▶ [Text excerpt]:
Emsal Mahkeme Kararı Ankara Bölge Adliye Mahkemesi 26. Hukuk Dairesi 2019/196 E. 2021/614 K. 25.03.2021 T.

Görüntülediğiniz mahkeme kararı kesinleşmiş bir karardır.

T.C. ANKARA BÖLGE ADLİYE MAHKEMESİ
26. HUKUK DAİRESİ Esas-Karar No:….
T.C.
ANKARA
BÖLGE ADLİYE MAHKEMESİ
26. HUKUK DAİRESİ

T Ü R K M İ L L E T İ A D I N A
K A R A R

….

İNCELENEN KARARIN
MAHKEMESİ : KAYSERİ 2. ASLİYE TİCARET MAHKEMESİ
TARİHİ : 06/11/2018
NUMARASI : …..

DAVANIN KONUSU : Tazminat
KARAR TARİHİ : 25/03/2021
GEREKÇELİ KARAR
YAZILMA TARİHİ : 21/04/2021

Mahalli mahkemesince verilen karara karşı davalı … vekili ve davalı … vekili tarafından süresi içinde istinaf kanun yoluna başvurulmuş olup, başvuru şartlarının yerine getirildiği dosya üzerinde yapılan ön inceleme ile anlaşılmakla yapılan istinaf incelemesi sonunda;
TARAFLARIN İDDİA VE SAVUNMALARI
Davacılar vekili dava dilekçesinde; 20/05/2016 tarihinde davacı … yönetimindeki araca, davalı … yönetimindeki aracın çarpmasıyla yaralamalı ve maddi hasarlı kazanın meydana geldiğini, kazada kusurun davalı sürücü …’de olduğunu, aracın davalı … …. …. A.Ş. adına kayıtlı olduğu ve olay tarihini kapsayan ZMMS poliçesinin diğer davalı …. A.Ş. tarafından tanzim edildiğini, davacıya ait araçtaki maddi hasarın karşılanması amacıyla 500,00-TL hasar tazminatının poliçedeki limit dahilinde sigorta şirketinden olmak üzere tüm davalılardan tahsili ile davacı … …’a verilmesini, kaza esnasında araç içerisinde bulunan davacılar …, … ve …’in her biri için 10.000,0-TL’er olmak üzere toplam 30.000,00-TL manevi tazminatın davalı sigorta şirketi dışındaki davalılardan müştereken ve müteselsilen tahsilini talep etmiştir.
Davalı … … A.Ş. vekili cevap dilekçesinde; Davacının kaza öncesi sigorta şirketine başvurmadığını, 6704 Sayılı Yasa’nın 5. maddesindeki dava şartının gerçekleşmediğini, sorumluluklarının sigortalı araç sürücüsünün kusuru oranında ve poliçe teminat limiti ile sınırlı olabileceğini, değer kaybı hesaplamasında 01/06/2015 tarihinde yürürlüğe giren yeni ZMMS Genel Şartlarındaki kuralların uygulanmasının gerektiğini belirterek davanın reddini talep etmiştir.

▶ [Exercise 1]:
Starting with the line that contains "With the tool" and stopping after the line that contains "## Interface", output every line exactly as it stands.

▶ [Dataset extract]:
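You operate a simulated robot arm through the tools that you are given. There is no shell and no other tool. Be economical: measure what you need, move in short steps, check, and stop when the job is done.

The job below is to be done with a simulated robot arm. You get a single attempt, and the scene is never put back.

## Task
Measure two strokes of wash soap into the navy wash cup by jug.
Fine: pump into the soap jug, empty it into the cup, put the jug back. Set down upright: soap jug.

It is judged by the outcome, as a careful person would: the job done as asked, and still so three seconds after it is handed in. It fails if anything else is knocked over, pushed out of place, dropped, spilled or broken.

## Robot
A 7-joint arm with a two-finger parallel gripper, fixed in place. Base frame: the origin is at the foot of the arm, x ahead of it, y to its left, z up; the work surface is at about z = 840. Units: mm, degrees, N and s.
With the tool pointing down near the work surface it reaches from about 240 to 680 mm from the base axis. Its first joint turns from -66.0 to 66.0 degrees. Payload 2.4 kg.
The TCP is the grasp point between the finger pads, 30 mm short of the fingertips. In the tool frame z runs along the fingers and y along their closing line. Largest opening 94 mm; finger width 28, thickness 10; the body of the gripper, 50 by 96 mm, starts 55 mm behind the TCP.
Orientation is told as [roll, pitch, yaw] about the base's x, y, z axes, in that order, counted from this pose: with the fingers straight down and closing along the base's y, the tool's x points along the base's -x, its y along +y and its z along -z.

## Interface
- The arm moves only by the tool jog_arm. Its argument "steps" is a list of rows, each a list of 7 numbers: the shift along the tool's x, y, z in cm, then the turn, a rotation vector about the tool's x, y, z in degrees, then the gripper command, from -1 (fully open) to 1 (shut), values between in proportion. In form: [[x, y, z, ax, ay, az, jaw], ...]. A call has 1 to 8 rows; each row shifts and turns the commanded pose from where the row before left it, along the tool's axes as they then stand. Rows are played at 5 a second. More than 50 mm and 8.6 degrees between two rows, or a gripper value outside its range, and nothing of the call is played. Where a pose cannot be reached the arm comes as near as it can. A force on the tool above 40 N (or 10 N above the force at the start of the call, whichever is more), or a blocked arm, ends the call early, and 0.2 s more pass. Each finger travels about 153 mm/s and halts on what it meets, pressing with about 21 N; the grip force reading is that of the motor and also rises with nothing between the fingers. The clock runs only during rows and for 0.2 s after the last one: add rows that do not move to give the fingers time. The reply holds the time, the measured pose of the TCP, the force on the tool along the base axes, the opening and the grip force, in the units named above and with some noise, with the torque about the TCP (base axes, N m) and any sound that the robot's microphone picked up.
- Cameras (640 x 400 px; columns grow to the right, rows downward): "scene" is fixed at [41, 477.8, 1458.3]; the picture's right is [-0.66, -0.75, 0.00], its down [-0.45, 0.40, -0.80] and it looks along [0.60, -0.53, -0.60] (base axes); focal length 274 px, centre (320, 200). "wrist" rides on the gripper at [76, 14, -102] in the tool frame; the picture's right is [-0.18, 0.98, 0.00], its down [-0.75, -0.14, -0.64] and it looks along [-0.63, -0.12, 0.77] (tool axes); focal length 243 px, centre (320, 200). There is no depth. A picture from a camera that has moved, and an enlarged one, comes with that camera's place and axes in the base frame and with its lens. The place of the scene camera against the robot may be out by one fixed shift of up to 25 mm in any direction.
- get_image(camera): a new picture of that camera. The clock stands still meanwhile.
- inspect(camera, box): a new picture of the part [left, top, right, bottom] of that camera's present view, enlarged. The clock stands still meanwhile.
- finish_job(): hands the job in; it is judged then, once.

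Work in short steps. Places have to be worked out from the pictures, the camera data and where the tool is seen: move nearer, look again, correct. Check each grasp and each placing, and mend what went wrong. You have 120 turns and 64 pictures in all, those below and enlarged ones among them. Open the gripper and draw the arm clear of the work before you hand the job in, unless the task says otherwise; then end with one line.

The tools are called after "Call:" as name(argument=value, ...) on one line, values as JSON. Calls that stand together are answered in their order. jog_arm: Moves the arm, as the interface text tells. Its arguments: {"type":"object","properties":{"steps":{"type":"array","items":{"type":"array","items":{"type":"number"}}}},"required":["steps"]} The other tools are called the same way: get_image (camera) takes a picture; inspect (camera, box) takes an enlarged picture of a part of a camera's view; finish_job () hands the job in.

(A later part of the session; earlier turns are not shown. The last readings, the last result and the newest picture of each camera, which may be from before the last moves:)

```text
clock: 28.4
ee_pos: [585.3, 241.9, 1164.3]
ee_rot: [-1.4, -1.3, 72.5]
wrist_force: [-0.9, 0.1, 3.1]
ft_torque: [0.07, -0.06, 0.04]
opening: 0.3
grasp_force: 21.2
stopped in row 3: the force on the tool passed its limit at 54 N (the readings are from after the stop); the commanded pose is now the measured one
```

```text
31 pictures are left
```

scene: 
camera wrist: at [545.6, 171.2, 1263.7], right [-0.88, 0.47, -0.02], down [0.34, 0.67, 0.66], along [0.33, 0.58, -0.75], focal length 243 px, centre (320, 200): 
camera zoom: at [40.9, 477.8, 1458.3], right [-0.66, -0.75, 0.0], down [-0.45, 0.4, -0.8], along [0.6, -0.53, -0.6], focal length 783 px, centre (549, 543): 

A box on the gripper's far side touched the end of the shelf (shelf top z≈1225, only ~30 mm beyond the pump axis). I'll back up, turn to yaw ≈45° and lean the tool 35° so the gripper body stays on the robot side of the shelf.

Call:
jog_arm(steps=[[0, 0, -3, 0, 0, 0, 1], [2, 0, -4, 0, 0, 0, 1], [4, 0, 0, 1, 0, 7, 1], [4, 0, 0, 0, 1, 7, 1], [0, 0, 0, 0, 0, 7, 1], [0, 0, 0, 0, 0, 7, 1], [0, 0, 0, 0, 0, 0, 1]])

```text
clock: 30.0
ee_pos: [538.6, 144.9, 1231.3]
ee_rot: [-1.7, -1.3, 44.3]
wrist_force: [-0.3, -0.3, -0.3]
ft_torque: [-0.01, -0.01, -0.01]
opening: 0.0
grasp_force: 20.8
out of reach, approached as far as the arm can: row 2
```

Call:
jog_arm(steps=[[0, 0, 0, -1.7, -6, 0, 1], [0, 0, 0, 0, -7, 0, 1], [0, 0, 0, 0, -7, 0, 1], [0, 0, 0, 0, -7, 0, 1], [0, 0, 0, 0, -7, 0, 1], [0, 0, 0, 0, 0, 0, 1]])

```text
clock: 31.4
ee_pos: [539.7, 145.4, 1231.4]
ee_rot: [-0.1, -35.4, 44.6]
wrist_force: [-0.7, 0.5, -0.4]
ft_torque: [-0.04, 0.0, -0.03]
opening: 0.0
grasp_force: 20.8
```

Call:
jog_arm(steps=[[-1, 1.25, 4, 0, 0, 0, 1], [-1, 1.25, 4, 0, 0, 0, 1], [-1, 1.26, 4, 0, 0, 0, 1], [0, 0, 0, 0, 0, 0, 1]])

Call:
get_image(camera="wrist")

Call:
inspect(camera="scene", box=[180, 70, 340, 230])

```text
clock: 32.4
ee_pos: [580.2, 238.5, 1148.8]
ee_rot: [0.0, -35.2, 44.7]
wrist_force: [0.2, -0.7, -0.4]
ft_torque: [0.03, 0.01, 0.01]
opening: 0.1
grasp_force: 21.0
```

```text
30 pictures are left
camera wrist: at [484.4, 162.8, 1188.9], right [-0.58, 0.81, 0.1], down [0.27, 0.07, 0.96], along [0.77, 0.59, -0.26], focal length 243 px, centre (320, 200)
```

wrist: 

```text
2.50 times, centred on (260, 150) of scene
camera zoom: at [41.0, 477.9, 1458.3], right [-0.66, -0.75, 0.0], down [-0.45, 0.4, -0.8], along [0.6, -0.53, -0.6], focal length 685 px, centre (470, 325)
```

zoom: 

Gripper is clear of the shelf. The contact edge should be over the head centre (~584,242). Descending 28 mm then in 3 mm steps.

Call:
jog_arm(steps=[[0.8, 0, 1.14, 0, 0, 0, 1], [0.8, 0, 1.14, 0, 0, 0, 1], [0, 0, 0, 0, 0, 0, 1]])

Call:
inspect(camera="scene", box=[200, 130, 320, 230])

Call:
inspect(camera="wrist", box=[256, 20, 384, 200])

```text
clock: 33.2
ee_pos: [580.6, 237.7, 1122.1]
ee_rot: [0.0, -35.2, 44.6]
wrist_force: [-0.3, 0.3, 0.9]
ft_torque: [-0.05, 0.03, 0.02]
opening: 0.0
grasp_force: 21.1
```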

▶ [Exercise 2]:
Provide the original wording of the text excerpt from "Emsal Mahkeme Kararı" as far as "DAİRESİ Esas-Karar No:….".

▶ [Finished answer 1]:
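With the tool pointing down near the work surface it reaches from about 240 to 680 mm from the base axis. Its first joint turns from -66.0 to 66.0 degrees. Payload 2.4 kg.
The TCP is the grasp point between the finger pads, 30 mm short of the fingertips. In the tool frame z runs along the fingers and y along their closing line. Largest opening 94 mm; finger width 28, thickness 10; the body of the gripper, 50 by 96 mm, starts 55 mm behind the TCP.
Orientation is told as [roll, pitch, yaw] about the base's x, y, z axes, in that order, counted from this pose: with the fingers straight down and closing along the base's y, the tool's x points along the base's -x, its y along +y and its z along -z.

## Interface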

▶ [Finished answer 2]:
Emsal Mahkeme Kararı Ankara Bölge Adliye Mahkemesi 26. Hukuk Dairesi 2019/196 E. 2021/614 K. 25.03.2021 T.

Görüntülediğiniz mahkeme kararı kesinleşmiş bir karardır.

T.C. ANKARA BÖLGE ADLİYE MAHKEMESİ
26. HUKUK DAİRESİ Esas-Karar No:….